§ **Document passage**:
Mr. A.H. Garland and Mr. H.J. May for appellant.

Mr. William D. Williams for appellee.


THIS was a bill in equity to enjoin an action at law for the recovery of the possession of eleven sections of school lands in Shackleford County, Texas, and for the cancellation and annulment of certain patents for the same issued to the defendant Becker.

By an act of the legislature of Texas of July 8, 1879, Laws, 1879, Special Session, p. 23, as amended by a subsequent act of April 6, 1881, Gen. Laws, 1881, p. 119, provision was made for the sale of lands set apart for the benefit of the school fund, and for a method of bringing such lands into the market. This method is described in sections 6, 7, and 8 of the amended act, and sections 9, 10, and 15 of the original act, and is substantially as follows:

1. The purchaser applies to the surveyor of the county in which the land is situated, describing the land he proposes to purchase, which must not exceed seven sections, and pays the surveyor one dollar.

§ **Source data**:
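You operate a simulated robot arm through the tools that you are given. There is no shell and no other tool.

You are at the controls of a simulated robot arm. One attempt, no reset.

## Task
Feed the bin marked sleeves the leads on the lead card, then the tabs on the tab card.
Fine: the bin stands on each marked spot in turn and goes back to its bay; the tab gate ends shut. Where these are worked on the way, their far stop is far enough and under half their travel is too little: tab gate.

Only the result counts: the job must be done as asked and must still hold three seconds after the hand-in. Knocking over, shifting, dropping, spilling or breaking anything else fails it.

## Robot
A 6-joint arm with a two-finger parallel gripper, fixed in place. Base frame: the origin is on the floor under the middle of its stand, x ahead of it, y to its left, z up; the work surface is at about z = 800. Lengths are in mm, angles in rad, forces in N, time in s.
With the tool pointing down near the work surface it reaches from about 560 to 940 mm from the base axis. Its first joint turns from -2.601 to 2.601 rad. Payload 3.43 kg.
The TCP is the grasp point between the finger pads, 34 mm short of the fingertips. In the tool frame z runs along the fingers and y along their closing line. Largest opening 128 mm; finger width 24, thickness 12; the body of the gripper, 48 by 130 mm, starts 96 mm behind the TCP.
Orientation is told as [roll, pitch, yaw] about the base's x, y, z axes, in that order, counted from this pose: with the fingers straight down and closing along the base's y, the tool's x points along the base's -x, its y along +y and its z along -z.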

§ **Objectives**:
[a] Transcribe the document passage beginning at "By an act of". Stop after "surveyor one dollar.".
[b] Add the next paragraphs of the document passage.

§ **The results**:
[a]
By an act of the legislature of Texas of July 8, 1879, Laws, 1879, Special Session, p. 23, as amended by a subsequent act of April 6, 1881, Gen. Laws, 1881, p. 119, provision was made for the sale of lands set apart for the benefit of the school fund, and for a method of bringing such lands into the market. This method is described in sections 6, 7, and 8 of the amended act, and sections 9, 10, and 15 of the original act, and is substantially as follows:

1. The purchaser applies to the surveyor of the county in which the land is situated, describing the land he proposes to purchase, which must not exceed seven sections, and pays the surveyor one dollar.

[b]
2. The surveyor records the application in a book kept for the purpose, and endorses such application, "recorded," giving the date, page and volume of the record, signs his name thereto, and delivers the application to the proposed purchaser.

3. The purchaser immediately forwards the application to the State Treasurer, together with one-twentieth of the appraised value of the land.

4. The treasurer enters a credit in his books for the amount received, giving a description of the land, and then issues his receipt for the money, and forwards it, with the application, to the Commissioner of the General Land Office.

5. The Commissioner of the General Land Office files the application and receipt in his office, and issues his own receipt in lieu thereof, setting forth the amount paid to the treasurer and the quantity and valuation of the land applied for.

6. This certificate or receipt authorizes the surveyor to survey the land embraced in the original application.

7. The surveyor is then required to enter the same on his books as sold, and is forbidden to entertain another application for such land until notified of the forfeiture.

8. The applicant is required to make his first payment of one-twentieth, or the whole, as the case may be, of the value of the land, and present the receipt of the Commissioner of the General Land Office to the surveyor within nintey days from the date of the record of his application, and, if he fail to do this, the land is again treated as for sale, and the surveyor is authorized to receive applications for its purchase.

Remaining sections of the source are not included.